US and India to collaborate on future Mars missions

1 Oct 2014

The US and India have signed an agreement that will bring the two nations’ space agencies together for future joint operations to Mars.

The pact – signed by leaders from NASA and the Indian Space Research Organisation (ISRO) at the International Astronautical Congress in Canada – defines how the two agencies will work together on the NASA-ISRO Synthetic Aperture Radar (NISAR) mission, due to launch in 2020. A satellite mission to observe Earth is also planned. 

“The signing of these two documents reflects the strong commitment NASA and ISRO have to advancing science and improving life on Earth,” said NASA administrator Charles Bolden. “This partnership will yield tangible benefits to both our countries and the world.”

The agreement has been signed just a week after India’s inaugural mission to Mars, the Mangalyaan, entered the planet’s orbit after a 300-day, 670m-kilometre journey. The operation will allow India to study the martian atmosphere, search for methane gas and look for signs of life. Never before had a country entered the planet’s orbit at the first attempt and Indian Prime Minister Narendra Modi praised the scientists’ work, calling the mission an “historic achievement”.

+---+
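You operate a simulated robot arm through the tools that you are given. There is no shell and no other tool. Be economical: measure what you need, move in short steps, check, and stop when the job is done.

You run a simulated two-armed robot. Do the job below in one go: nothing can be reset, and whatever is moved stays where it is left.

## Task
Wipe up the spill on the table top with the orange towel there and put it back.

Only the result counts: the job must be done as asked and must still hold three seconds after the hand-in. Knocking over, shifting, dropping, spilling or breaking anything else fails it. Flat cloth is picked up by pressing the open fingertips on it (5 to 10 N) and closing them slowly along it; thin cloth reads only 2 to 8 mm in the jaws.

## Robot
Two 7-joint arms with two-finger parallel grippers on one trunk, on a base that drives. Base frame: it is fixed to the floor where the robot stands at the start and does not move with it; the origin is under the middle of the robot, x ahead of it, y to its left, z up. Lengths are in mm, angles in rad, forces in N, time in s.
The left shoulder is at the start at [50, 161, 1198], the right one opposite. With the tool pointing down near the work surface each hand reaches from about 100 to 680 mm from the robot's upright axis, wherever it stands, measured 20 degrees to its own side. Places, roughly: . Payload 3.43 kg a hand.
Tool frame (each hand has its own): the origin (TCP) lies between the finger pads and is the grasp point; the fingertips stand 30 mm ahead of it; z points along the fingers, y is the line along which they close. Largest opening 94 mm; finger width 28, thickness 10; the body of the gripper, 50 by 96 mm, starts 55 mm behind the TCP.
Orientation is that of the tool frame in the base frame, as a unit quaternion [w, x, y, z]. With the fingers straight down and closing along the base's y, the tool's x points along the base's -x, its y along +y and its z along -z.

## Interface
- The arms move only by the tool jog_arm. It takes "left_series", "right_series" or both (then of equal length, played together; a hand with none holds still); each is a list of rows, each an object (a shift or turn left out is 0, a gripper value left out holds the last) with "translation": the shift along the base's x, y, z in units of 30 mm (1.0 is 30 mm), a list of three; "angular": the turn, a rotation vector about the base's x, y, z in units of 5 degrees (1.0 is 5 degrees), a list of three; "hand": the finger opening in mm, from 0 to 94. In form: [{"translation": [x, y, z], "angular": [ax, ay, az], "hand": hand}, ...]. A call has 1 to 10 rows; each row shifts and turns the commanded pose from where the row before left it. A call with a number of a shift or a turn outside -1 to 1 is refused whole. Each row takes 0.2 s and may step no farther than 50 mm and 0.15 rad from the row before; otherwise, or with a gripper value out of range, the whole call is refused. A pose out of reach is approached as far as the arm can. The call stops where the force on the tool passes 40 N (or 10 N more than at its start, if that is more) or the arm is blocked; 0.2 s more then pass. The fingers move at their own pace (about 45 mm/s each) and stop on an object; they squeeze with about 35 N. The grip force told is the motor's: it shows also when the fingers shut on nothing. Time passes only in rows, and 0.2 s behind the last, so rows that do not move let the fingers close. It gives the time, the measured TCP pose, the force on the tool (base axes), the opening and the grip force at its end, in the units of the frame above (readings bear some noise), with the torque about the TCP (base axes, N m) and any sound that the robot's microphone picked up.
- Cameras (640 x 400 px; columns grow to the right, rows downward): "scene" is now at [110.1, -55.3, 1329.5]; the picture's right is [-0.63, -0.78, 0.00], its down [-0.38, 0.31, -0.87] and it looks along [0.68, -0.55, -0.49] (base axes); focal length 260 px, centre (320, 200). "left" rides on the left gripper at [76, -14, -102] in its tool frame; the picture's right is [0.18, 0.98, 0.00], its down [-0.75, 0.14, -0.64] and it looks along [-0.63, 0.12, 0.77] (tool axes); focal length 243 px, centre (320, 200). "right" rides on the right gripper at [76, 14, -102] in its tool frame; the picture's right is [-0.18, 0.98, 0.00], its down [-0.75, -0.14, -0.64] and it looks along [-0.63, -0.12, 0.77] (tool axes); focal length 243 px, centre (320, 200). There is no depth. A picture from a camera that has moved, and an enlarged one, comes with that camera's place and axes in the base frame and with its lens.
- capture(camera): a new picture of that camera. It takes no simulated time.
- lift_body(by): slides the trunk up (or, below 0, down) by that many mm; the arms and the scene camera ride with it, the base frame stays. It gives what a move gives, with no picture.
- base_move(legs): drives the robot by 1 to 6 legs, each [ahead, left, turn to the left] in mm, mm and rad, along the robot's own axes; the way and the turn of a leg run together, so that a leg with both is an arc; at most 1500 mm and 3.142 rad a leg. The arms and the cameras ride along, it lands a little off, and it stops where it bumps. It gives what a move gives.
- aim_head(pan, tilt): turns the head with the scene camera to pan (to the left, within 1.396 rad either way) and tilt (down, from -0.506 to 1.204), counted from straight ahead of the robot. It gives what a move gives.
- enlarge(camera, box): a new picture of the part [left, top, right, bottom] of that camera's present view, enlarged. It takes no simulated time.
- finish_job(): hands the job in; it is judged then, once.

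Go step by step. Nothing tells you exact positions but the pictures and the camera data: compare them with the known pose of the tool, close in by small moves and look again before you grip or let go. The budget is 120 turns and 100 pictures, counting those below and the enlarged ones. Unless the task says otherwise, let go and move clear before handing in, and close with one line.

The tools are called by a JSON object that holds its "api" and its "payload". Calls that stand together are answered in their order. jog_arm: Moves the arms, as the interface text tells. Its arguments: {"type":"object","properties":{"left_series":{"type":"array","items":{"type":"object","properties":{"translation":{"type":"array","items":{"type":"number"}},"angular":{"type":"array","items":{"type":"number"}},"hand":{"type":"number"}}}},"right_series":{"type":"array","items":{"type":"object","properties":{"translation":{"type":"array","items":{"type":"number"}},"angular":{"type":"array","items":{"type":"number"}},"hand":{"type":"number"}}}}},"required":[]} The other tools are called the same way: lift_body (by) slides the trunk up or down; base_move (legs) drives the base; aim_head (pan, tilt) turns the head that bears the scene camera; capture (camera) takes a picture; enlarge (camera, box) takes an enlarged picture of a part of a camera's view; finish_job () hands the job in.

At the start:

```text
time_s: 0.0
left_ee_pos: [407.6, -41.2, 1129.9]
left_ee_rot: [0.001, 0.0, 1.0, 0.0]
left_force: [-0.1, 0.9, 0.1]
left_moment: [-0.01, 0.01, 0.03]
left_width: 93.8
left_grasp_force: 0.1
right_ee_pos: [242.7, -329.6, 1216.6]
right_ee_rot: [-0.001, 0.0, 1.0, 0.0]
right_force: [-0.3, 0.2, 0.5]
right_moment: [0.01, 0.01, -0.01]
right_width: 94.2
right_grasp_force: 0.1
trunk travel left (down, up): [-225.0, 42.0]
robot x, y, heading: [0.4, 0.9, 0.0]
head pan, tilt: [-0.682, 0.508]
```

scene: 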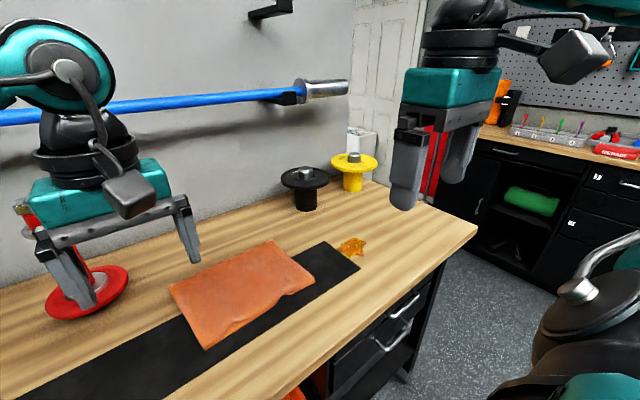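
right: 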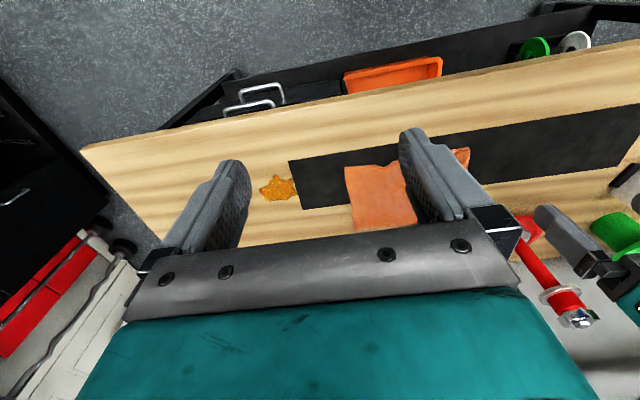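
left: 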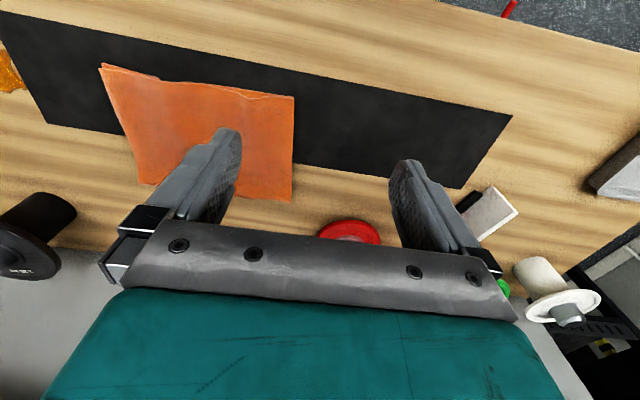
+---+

Under the terms of the pact, representatives of NASA and ISRO will meet once a year to plan co-operative activities, including possible future missions to Mars.

“These new agreements between NASA and ISRO in Earth science and Mars exploration will significantly strengthen our ties and the science that we will be able to produce as a result,” added John Grunsfeld, NASA associate administrator for science.